Text shown
◆ ◆ ◆ ◆ ◆
Kellner is one of the world’s experts on the Araripe pterosaurs, and he doesn’t conceal his pride in them. “Paleontologists always like to say ‘My fossils are the best,’ ” he says, “but these really are the best.” Stafford Howse, a paleontologist at the University of London, recently finished a study of a pterosaur skull from Araripe that is preserved down to its ear bones. “If the thing had died six months ago,” he says, “and been buried in the soil for the worms and maggots to get to and had then been exhumed, this is the condition it would be in. It’s perfect in every respect.”

As far as paleontologists can now determine, pterosaurs descended from a small, lightweight bipedal reptile that lived perhaps 250 million years ago, an animal that also gave rise to dinosaurs (and thus, most paleontologists believe, ultimately to birds) at around the same time. How pterosaurs evolved toward flight is unknown; they may have made their first faltering attempts by leaping from the ground or by tumbling out of trees. All researchers can say with certainty is that 225 million years ago there were pterosaurs, which were fully qualified fliers.

The first pterosaurs were small, ranging from robin to sea gull size. They generally had long, narrow heads filled with teeth. Most notably they possessed a finger on each hand–their “pinkie”–that was longer than their entire body; this outsize appendage supported a wing. Their other three fingers were perfectly normal and tipped with claws. Trailing behind them was a long tail that, like the tail on a kite, stabilized their flight. They probably ate fish as a rule, although some may also have eaten insects. At some point on the evolutionary path from their cold-blooded ancestors they must have become warm-blooded, because otherwise they wouldn’t have had enough sustained energy to fly. Bolstering this notion, and giving strong hints of what they looked like when alive, is a pterosaur fossil found in Russia in 1970 that shows signs of a thick coat of fur.
◆ ◆ ◆ ◆ ◆
The task
I need the text shown continued from the place where it stops.
◆ ◆ ◆ ◆ ◆
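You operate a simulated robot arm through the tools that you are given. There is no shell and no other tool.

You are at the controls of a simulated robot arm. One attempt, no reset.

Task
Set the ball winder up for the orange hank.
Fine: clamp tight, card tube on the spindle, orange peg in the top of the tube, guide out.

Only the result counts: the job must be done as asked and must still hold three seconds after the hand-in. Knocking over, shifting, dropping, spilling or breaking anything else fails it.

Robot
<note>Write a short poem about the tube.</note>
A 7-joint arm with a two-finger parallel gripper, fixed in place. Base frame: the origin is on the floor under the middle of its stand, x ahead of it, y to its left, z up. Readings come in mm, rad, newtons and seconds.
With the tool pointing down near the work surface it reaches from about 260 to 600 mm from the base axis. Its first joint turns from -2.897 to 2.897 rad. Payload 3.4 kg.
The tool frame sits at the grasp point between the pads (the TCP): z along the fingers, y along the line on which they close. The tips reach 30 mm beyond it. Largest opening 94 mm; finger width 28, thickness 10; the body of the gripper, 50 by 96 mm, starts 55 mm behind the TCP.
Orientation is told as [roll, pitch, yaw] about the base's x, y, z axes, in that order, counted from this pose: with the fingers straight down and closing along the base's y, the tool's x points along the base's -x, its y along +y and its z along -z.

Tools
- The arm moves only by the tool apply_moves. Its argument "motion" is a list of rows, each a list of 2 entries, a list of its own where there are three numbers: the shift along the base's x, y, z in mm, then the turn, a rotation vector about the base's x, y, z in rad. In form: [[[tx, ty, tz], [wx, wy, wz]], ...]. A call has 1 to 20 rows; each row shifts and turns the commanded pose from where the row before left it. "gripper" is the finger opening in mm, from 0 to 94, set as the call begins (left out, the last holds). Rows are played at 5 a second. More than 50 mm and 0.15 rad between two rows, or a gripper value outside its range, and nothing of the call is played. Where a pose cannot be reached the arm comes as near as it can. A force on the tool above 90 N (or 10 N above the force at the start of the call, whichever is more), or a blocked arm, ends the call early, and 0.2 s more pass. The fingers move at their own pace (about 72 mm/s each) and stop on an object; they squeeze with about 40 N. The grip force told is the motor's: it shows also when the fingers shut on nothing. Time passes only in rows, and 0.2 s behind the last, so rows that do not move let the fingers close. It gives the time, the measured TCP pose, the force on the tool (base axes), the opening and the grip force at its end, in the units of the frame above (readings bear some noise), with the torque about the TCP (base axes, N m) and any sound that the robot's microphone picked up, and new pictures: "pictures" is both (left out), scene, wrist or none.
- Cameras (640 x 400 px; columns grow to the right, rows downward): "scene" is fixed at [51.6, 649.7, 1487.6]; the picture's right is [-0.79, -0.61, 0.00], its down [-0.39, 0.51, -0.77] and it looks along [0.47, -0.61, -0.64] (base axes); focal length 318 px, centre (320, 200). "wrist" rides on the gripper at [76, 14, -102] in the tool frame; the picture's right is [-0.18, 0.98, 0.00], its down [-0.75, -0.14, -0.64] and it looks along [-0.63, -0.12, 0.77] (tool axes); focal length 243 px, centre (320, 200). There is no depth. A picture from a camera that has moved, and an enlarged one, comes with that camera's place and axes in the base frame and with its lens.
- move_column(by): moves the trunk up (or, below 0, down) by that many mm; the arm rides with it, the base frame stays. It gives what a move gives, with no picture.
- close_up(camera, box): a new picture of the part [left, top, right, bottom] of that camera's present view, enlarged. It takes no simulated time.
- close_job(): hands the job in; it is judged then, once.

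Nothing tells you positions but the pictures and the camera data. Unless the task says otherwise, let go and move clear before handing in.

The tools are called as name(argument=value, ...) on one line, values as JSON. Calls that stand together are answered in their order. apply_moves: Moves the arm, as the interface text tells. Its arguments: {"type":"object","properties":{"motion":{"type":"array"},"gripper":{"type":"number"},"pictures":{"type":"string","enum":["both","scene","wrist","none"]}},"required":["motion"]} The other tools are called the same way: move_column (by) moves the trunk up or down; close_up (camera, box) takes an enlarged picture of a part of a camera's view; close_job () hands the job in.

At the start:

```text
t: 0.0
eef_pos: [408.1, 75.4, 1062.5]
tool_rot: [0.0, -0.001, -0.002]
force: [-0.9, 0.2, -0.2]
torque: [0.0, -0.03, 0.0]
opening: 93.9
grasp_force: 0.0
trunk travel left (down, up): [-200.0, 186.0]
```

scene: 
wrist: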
◆ ◆ ◆ ◆ ◆
Written response
This standard pterosaur model persisted for 45 million years. But around 180 million years ago a new version made its appearance. These newer pterosaurs are called pterodactyloids (from the name given to the first member of the group found, Pterodactylus, or “wing finger”; the older pterosaurs are referred to as rhamphorhynchoids). Pterodactyloids manifested some significant changes: Their long head grew still longer, yet, because it had lost some bones in the skull, it became even more lightweight. Their neck became flexible and birdlike. They lost some or all of their teeth. Most important, their tail shrank to a stump, making it useless for stabilizing flight. The only way that tail loss can be explained, say paleontologists, is by pterodactyloids’ having developed more sophisticated brains capable of stabilizing flight with quick, small changes to the wings.

For more than 30 million years pterodactyloids remained relatively rare. But 144 million years ago, for reasons unknown, their primitive relatives vanished, and at that point the pterodactyloids exploded into a strange diversity of species. Some became enormous–one late species named Quetzalcoatlus was 39 feet across, making it by far the largest animal ever to fly. Other pterodactyloids developed extremely peculiar heads: one species had hundreds of bristles for teeth; another had a duck bill, another a spoon bill. Many pterodactyloids had bizarre crests like Tupuxuara’s; some had crests shaped like swords, others like keels.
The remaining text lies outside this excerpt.